Sunday, August 2, 2009

little heading spit

Mark 1:16

I think the fact that we have little headings in our bible can break it up a tiny bit- Its almost like in Mark they give us little pauses- when it doesn't really seem like this was his intention. v16 perhaps an example- The NRSV and NIV both have As Jesus ... passed along the Sea of Galilee /walked beside the sea of Galilee – whereas the greek has the participle paragwn- and passing by ... then the verb eiden he was seeing – he saw. So the word 'Jesus' is not there- it obviously is Jesus- (and this may be nothing) but it seems at Mark's pace and also the way he's 'telling' the story, this is not needed. In some ways having the heading Jesus calls the first Disciples is a bit annoying. Mark is doing an excellent job of telling a rollicking (French's word I think) story- and he's being over edited. I think it can have unfortunate effects – a bit like at the Salvo's where simplistic messages are often given. Like the back cover of Peter Renner's book

“If men and women today began by the thousands experiencing the depths of Jesus Christ in a transforming way there would simply be no place for their expression of experience to fit into present-day straightjackets of Christianity. Protestant or Catholic, neither one is structured to contain a mass of devoted people who long for spiritual depth.
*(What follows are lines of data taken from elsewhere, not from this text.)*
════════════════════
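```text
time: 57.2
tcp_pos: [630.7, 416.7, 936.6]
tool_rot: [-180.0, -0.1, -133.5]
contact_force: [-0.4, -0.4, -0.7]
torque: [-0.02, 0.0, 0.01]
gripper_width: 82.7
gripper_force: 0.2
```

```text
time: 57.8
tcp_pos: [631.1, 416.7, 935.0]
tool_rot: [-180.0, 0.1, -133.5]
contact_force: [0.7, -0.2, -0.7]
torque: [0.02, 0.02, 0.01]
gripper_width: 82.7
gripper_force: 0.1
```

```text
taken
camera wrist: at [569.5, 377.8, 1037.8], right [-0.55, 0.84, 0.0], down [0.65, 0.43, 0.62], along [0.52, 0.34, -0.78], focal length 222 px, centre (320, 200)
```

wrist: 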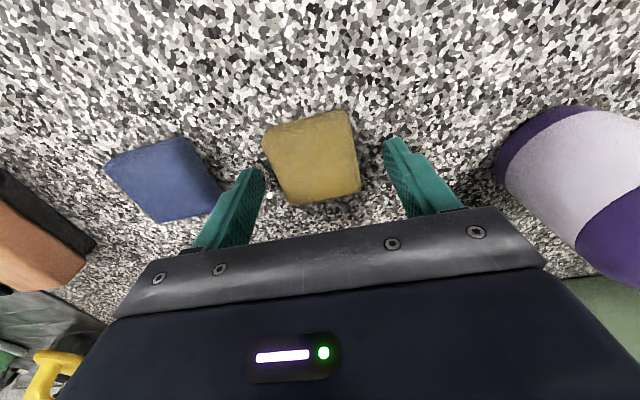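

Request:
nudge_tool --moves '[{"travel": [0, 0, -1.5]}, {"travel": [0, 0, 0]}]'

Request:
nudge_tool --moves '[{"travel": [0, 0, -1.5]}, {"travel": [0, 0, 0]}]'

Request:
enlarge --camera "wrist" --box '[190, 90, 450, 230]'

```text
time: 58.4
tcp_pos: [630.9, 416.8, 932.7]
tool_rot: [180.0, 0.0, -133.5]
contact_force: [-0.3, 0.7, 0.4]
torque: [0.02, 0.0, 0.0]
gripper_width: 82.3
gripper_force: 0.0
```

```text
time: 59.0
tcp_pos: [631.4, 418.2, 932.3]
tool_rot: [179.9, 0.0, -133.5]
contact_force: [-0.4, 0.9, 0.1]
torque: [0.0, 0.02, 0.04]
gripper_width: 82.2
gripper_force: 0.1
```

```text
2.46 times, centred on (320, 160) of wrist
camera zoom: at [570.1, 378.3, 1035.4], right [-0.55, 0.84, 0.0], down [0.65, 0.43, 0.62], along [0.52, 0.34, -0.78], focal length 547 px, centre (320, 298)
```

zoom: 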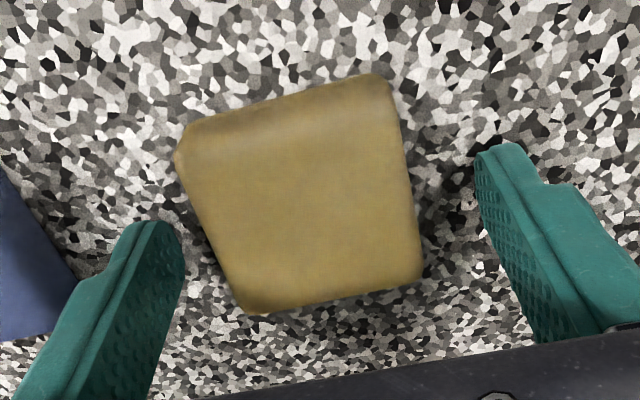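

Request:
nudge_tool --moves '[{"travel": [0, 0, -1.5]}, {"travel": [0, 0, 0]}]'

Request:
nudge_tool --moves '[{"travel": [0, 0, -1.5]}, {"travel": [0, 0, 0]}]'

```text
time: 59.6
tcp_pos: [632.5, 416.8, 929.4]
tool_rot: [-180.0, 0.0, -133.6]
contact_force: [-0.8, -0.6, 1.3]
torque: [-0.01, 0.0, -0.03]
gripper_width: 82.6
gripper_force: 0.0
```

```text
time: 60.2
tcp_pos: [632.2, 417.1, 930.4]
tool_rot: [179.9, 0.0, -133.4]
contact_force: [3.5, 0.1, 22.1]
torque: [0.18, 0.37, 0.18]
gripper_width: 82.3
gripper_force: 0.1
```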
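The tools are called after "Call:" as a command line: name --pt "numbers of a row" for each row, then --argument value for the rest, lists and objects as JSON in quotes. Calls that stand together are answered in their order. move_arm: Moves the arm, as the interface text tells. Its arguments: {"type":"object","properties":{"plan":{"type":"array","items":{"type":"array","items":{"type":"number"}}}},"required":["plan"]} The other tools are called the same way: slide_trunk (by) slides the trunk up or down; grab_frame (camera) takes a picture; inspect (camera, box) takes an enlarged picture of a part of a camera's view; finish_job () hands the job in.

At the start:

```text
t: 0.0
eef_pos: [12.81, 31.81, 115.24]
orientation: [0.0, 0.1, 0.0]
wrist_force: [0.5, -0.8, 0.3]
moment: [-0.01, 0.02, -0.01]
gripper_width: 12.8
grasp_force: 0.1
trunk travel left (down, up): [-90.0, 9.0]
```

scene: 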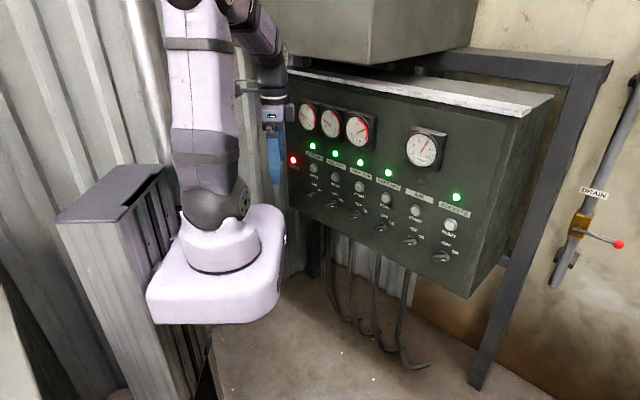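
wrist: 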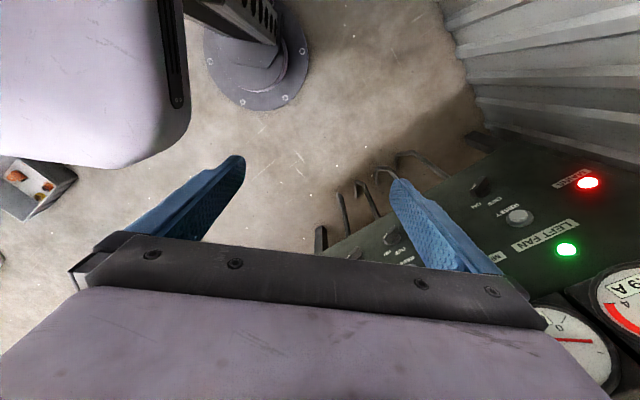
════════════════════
We are structured towards infancy. (Gordon Cosby).

In some ways a little heading is overly directive- and I think what it can do as we read, is for us to sum up what the passage is about before we have actually read it. It can put a slant in there about what the main point is- whereas if we were just reading the work- we would have to come up with the main points ourselves- and be more in the hands of where the author was leading us. I think the problem is mostly we know the outline of the story- in many ways in churches we've been hearing it simplistically explained for years, I grew up with it- you can think you know the story- see the little heading- oh this is that part, and then the mind actually shuts down.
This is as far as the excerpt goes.